How I did it

Details about making the Snowman Maker 

In Duluth we usually get a fair amount of "lake effect" snow from Lake Superior while the lake remains Ice free. Its from water evaporating from the lake. Its light, dry and airy and it rarely falls far from the shore and being just up hill from Superior that's what this sculpture was made from.

I had a five inch snowfall to work from but that's less than it might seem. It was so airy that in a  few days gravity would have compacted it to half that depth. It took all the snow from my back yard, patio and driveway to build a pile in my front yard. I use a snow scoop to move it there. Piling it up speeds up its natural compression.

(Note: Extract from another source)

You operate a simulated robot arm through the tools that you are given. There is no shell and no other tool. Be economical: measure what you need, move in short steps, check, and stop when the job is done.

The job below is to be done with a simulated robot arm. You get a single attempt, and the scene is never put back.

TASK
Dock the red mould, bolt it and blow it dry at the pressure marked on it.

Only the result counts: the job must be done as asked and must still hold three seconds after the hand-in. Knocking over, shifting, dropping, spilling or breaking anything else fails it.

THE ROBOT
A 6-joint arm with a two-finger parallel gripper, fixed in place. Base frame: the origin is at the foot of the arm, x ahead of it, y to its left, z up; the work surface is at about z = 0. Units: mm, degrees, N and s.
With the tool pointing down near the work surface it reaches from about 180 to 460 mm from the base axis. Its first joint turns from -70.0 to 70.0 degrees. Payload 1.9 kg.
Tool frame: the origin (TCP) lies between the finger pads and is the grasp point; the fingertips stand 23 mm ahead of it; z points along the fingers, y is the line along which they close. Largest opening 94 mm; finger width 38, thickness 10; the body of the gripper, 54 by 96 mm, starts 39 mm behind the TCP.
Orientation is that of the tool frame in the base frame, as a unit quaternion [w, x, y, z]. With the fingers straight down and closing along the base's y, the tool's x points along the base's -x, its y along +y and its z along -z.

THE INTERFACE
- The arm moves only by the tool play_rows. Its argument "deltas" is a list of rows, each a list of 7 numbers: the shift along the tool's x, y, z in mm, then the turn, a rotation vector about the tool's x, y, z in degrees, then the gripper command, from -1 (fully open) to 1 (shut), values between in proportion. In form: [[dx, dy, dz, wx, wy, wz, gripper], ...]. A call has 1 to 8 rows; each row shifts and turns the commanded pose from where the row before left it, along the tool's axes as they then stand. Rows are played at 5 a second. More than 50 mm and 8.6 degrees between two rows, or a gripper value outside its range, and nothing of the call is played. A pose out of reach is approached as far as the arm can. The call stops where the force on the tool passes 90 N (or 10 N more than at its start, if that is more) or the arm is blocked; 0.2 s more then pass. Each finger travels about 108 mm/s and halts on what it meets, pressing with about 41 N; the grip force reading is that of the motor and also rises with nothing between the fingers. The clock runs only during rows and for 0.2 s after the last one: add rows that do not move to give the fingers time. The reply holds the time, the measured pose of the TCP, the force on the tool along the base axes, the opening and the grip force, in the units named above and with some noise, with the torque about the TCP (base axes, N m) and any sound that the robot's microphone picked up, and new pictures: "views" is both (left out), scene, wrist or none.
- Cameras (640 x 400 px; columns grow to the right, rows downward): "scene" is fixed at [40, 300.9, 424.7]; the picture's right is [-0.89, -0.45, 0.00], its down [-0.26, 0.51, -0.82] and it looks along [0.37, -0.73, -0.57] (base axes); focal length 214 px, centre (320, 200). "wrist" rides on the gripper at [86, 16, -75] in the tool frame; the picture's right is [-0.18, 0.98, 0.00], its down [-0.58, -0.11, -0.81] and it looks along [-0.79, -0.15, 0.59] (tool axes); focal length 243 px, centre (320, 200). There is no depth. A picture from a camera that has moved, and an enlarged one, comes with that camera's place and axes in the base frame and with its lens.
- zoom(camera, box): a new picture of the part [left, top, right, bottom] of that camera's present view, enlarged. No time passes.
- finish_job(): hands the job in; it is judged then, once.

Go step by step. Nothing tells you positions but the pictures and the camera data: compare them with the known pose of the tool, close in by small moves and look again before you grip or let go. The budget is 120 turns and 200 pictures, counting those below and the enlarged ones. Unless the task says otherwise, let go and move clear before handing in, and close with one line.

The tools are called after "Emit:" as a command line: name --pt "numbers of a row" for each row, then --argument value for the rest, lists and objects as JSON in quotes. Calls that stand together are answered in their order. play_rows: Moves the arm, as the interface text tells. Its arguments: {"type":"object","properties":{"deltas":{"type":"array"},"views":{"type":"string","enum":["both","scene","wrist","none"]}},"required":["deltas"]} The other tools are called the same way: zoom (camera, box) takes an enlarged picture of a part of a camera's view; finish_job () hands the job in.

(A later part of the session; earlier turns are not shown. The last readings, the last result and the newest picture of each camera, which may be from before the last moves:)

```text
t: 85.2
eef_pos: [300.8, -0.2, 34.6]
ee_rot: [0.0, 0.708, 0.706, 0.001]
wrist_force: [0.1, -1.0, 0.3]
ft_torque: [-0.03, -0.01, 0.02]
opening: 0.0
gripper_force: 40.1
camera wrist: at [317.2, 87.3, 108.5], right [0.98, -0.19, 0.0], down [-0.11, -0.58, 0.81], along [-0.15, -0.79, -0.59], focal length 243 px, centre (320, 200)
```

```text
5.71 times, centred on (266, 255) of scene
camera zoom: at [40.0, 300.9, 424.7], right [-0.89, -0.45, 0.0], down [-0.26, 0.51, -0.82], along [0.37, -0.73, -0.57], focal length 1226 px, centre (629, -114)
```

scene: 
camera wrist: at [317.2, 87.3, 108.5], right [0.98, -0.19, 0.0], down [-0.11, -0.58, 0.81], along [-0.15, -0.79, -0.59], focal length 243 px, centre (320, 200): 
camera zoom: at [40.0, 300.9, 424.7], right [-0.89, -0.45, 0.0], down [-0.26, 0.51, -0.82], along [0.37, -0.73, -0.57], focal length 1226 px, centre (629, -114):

My notoriety is such that once snow has fallen people expect to see a sculpture pronto but I still like to wait for a warm day in the mid thirties to do my work. That guarantees sticky snow. The forecast fot the coming weekend gave me hope of having two such days in a row. However, I wouldn't have much time for the sculpture in my yard because I had offered to build a big sculpture for the Duluth Depot. I would have to whip something up in my yard very quickly in order to make use the warm temps on the Depot's larger sculpture. 

I wanted to sculpt another winter-themed work. In 2003 I made a father kneeling next to a child ice skating and I've made a couple attempts to capture people tobogganing, most recently last year.  I wanted to make someone building a snowman which certainly fit my work as a snow artisté.

It had rained the night before so and the sun had been shining so by the time I began to sculpt at 9 o'clock the snow was perfect for sculpting. I simply shoveled my pile up to about five feet where the snow man would stand and tried to avoid taking any snow from where my snowman builder would be positioned. I had plenty of snow with the extra lying hidden behind the sculpture.

Sculpting the two lower snow balls of the snowman was easy although, as I look at it now, they could have been a little bigger and rounder. I hadn't bothered to make a clay model beforehand (having spent the time making one for my Depot sculpture instead) but I thought the figure would be fairly simple to sculpt from scratch. I'd have been better off if I'd made a model in advance.

I had partially sculpted the "head" for my snowman and imagined myself pushing the head up to the top.  It was obvious to me that at that height I'd be kneeling with my left hand under the head. Unfortunately, a child would have been smaller and would not have been crouching the way I had to. Once I had carved a mitten under the head the size of my hand my sculptor was fated to become a grown-up not a kid. In fact, before I'd started I had it in mind to sculpt a couple kids, a lá the Iwo Jima flag raising, pushing and heaving to place the head on the snowman's shoulders. That turned out to be too ambitious for the time I had available.

I had hoped to get back to my sculpture later while the snow was still warm to polish it off but by the time I was finished at the Depot it had turned cold and I was otherwise engaged. Fortunately, the work on this sculpture went remarkably fast; about two hours. I knew that it was a little vulnerable to the sun because I had carved too much snow out from under my snowman maker's butt.  I hoped it would hold up until colder weather cemented it firmly into place. By the end of the day, however, the three inch gap between the tip of the elbow and the knee had almost completely shrunk to nothing.

It remains to be seen whether I will come back and improve upon it. My initial plan had been to make a second snowman with a carrot for a nose and dark stones for eyes or even put them on the head being raised up. That's the way it is for some artists who can't leg go of their work. I remember the story about an artist (and apparently its true) who would greatly vex the museum staff where his paintings hung. They would keep finding him in their galleries adding finishing touches to his old paintings.